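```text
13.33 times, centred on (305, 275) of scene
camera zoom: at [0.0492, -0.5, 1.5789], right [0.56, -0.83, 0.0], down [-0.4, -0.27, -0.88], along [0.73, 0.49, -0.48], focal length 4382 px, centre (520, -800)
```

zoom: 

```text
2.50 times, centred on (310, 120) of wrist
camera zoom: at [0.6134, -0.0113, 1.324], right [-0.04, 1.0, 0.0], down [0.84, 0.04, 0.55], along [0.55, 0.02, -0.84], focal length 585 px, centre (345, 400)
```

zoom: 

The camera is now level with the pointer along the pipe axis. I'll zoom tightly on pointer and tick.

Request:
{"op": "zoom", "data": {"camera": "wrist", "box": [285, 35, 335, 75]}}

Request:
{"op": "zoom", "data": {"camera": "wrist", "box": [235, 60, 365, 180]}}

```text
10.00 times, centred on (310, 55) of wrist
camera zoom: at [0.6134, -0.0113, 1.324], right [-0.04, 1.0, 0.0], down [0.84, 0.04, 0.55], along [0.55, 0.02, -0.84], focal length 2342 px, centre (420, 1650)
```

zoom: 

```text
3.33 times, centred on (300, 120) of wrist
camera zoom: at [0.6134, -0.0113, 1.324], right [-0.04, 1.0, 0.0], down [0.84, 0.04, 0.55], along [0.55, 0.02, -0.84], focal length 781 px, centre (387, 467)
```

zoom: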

★ ★ ★ ★

* _WHAT YOU NEED TO DO_:
How does the supplied text go on? Write the next part.

* _SUPPLIED TEXT_:
★ ★ ★ ★

Thursday, January 24, 2013

Swelltide.

Money. Again.

I am trying hard not to obsess about it-- to let it stress me out, but I have none. Actually, I owe money. My bank account has a negative balance, I have a few creditors calling and almost all of my bills are past due. Again, my school hasn't yet cut me a refund check for the student loans that I have taken out, almost a month into the new semester. If I had known that these things took so long, I would have planned for it. I have been battling this bureaucratic apathy since going back to school. Some kid coming out of high school might have mom and dad available to help, but I don't. Not really.

Over the break, I tried to pick up some hours at work but things have slowed down. I got a call from the office a few days ago, but now with school, I don't have the time. There is some resentment, but who cares?

So, money. Money. I haven't been to see the shrink. I haven't been taken my medication. I haven't been to get my prescription filled. I can't afford it, and to make an appointment to talk about cheaper alternatives costs money.

I have been doing relatively well off the meds. My attitudes towards things have been much different since going to therapy. Though, I am still dealing with some anxiety. I am still not sleeping like I should. I still stress. Just not like I used to. My moods have been fairly stable.

I will be happy when the student loans come through. Our my taxes get done. When there isn't debt hanging over my head.

That is where I am at. Time to get some homework done.

Sunday, January 13, 2013

Swelltide.

I didn't mean to go so long between posts, and I haven't anything new or overly exciting to report.

My new semester starts in earnest tomorrow. First lab tomorrow morning. Time to buckle down.

I am only taking two classes this semester. I got an email, the day before classes started, letting me know that I couldn't continue taking courses as I had them set up. A long story short-- all of the courses that would help me had filled up, once I had resolved the administrative stuff, and no one really seemed all that concerned with helping me out. No idea how this will affect my loans. No idea what this does to my status as a student or how this will affect my timeline for graduation. Hell, I am turning thirty this year-- so what is another few months, in the long run anyway?

★ ★ ★ ★

* _ANSWER TO THE TASK_:
I am trying to learn how to let things go. I  could have pushed the issue, but at some point you just have to admit that it isn't worth it. I am seriously considering transferring to a different university next year. I have not been impressed with this school at all. Registration has been a nightmare. The professors have been uninspiring. No one seems to take an active interest in the students.

Take things as they come...

I have been dealing with a lot of anxiety. Restlessness. Especially just before bed, and I haven't been sleeping well. I wanted to pick up hours over the break to make some money, and there just wasn't any work. So, over the next month I will have money to be concerned about. I need to be careful, not to allow myself to become overly stressed, anxious, worried.

My moods have been stable. Though, I haven't been taking my medication for the last several days. No insurance. No money. Been meaning to schedule an appointment with my psychiatrist, and soon I may not have the time with homework due and tests, studying and schoolwork. I need to have the conversation with the doctor about a prescription that doesn't cost as much-- or even a combination of meds. I can't afford the hundred-something bucks a month on my own.